* _BRIEF 1_
Lift out, unaltered, the lines of the material below between the line holding "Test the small" and the line holding "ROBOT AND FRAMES", counting both. Put a running number in front of each line and drop blank lines.

* _DOCUMENT PASSAGE_
┏━━

Dopo l’elezione del primo Presidente egiziano democraticamente eletto l’articolo di prima pagina della Süddeutsche Zeitung del 26 giugno così intitolava: «Mohammed Mursi aiuta l’Islam politico a fare il suo più grande trionfo rifiutando i valori occidentali». In quale prospettiva si parla di “valori occidentali”? Una cultura è portatrice di valori come libertà e pace, uguaglianza e timore di Dio secondo un ordine di priorità differente da quello di un’altra cultura. Se Mursi seguirà la linea dura dei Fratelli musulmani o, di fatto, sarà un presidente di tutti gli egiziani, quindi anche degli sciiti, dei copti e dei laici, dipenderà tra l’altro dal fatto se egli considererà la libertà di religione e gli altri diritti fondamentali di una costituzione liberale solo come valori o anche come princìpi. Infatti bisogna ammettere che i princìpi razionalmente fondati richiedono una sensibilità al contesto di applicazione ma, secondo la loro pretesa, essi valgono per tutti e inoltre non hanno nemmeno prima facie un rapporto di tensione con i “valori” di altre culture.
Anche in Occidente, le basi di legittimità secondo il diritto naturale del potere politico furono inizialmente intrecciate con la comprensione della struttura del kósmos e della pólis, con le rivelazioni di un Dio che redime o con i pensieri di Dio oggettivati nella creazione. Solo il moderno diritto di ragione ha tolto il peso delle motivazioni metafisiche e religiose di queste concezioni globali a quei princìpi che hanno acquisito validità positiva nelle rivoluzioni costituzionali del XVIII secolo. Da questa visione limitatamente antropocentrica la democrazia e i diritti umani costituiscono per le società moderne i due pilastri reciprocamente interconnessi del potere politico.

┗━━

* _DATA EXCERPT_

┏━━

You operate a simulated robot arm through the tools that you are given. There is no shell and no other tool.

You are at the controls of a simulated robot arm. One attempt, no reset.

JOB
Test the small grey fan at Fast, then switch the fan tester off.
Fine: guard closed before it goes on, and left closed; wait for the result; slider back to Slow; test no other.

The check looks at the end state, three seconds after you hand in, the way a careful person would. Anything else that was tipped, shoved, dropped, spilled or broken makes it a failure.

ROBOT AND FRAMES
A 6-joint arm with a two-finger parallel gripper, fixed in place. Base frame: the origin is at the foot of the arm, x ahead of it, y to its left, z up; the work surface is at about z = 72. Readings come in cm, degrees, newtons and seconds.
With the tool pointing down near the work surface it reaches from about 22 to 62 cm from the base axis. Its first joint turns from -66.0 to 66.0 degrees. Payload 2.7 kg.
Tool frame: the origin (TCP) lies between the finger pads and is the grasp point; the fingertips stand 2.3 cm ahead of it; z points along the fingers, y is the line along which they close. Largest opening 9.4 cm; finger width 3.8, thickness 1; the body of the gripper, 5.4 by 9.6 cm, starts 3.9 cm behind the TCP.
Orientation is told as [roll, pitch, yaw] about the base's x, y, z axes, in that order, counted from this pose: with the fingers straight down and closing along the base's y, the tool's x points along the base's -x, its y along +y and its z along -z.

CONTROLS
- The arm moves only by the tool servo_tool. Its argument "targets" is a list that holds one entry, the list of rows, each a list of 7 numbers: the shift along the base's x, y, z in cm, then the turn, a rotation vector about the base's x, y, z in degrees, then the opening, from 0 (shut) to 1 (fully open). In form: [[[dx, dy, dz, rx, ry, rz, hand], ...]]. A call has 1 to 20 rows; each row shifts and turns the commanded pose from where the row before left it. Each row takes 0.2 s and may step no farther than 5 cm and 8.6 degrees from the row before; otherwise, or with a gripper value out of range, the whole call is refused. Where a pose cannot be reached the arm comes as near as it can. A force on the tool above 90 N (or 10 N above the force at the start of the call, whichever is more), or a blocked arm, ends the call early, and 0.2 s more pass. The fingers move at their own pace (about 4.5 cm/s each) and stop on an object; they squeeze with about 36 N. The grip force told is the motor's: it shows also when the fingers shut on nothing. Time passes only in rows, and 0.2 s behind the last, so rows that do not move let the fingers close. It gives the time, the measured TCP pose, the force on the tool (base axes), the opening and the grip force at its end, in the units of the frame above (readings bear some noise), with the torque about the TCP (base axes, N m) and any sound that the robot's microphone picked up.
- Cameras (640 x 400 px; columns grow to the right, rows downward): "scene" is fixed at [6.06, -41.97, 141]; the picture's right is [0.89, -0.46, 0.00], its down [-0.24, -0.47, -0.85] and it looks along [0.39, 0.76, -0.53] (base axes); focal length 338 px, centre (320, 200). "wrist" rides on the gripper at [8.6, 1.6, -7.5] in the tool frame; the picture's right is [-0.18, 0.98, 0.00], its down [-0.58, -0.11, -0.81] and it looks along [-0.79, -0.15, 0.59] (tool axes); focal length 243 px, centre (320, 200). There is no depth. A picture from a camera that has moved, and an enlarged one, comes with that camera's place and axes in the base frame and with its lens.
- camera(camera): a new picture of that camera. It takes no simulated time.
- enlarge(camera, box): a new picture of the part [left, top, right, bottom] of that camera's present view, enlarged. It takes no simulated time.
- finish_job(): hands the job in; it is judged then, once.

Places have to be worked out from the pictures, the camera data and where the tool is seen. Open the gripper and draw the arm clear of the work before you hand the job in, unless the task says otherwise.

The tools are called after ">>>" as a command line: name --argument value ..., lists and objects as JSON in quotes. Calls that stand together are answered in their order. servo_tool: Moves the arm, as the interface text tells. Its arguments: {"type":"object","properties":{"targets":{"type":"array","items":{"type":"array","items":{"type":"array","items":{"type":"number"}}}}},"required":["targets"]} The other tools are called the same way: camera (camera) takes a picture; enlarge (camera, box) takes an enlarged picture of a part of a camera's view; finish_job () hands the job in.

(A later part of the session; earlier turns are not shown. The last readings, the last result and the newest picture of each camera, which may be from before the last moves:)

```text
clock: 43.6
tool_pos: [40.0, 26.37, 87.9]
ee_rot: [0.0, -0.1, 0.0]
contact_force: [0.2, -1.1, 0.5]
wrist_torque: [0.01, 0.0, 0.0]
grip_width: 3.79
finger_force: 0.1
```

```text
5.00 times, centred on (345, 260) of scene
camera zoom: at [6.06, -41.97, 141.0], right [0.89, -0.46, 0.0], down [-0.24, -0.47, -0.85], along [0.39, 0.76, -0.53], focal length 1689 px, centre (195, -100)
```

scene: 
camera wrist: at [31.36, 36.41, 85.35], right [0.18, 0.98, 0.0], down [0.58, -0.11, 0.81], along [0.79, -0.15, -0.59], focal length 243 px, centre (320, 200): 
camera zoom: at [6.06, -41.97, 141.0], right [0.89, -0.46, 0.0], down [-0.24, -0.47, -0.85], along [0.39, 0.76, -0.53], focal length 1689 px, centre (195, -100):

┗━━

* _BRIEF 2_
Your answer is an exact copy of the document passage.

* _FINAL RESULT 1_
1. Test the small grey fan at Fast, then switch the fan tester off.
2. Fine: guard closed before it goes on, and left closed; wait for the result; slider back to Slow; test no other.
3. The check looks at the end state, three seconds after you hand in, the way a careful person would. Anything else that was tipped, shoved, dropped, spilled or broken makes it a failure.
4. ROBOT AND FRAMES

* _FINAL RESULT 2_
Dopo l’elezione del primo Presidente egiziano democraticamente eletto l’articolo di prima pagina della Süddeutsche Zeitung del 26 giugno così intitolava: «Mohammed Mursi aiuta l’Islam politico a fare il suo più grande trionfo rifiutando i valori occidentali». In quale prospettiva si parla di “valori occidentali”? Una cultura è portatrice di valori come libertà e pace, uguaglianza e timore di Dio secondo un ordine di priorità differente da quello di un’altra cultura. Se Mursi seguirà la linea dura dei Fratelli musulmani o, di fatto, sarà un presidente di tutti gli egiziani, quindi anche degli sciiti, dei copti e dei laici, dipenderà tra l’altro dal fatto se egli considererà la libertà di religione e gli altri diritti fondamentali di una costituzione liberale solo come valori o anche come princìpi. Infatti bisogna ammettere che i princìpi razionalmente fondati richiedono una sensibilità al contesto di applicazione ma, secondo la loro pretesa, essi valgono per tutti e inoltre non hanno nemmeno prima facie un rapporto di tensione con i “valori” di altre culture.
Anche in Occidente, le basi di legittimità secondo il diritto naturale del potere politico furono inizialmente intrecciate con la comprensione della struttura del kósmos e della pólis, con le rivelazioni di un Dio che redime o con i pensieri di Dio oggettivati nella creazione. Solo il moderno diritto di ragione ha tolto il peso delle motivazioni metafisiche e religiose di queste concezioni globali a quei princìpi che hanno acquisito validità positiva nelle rivoluzioni costituzionali del XVIII secolo. Da questa visione limitatamente antropocentrica la democrazia e i diritti umani costituiscono per le società moderne i due pilastri reciprocamente interconnessi del potere politico.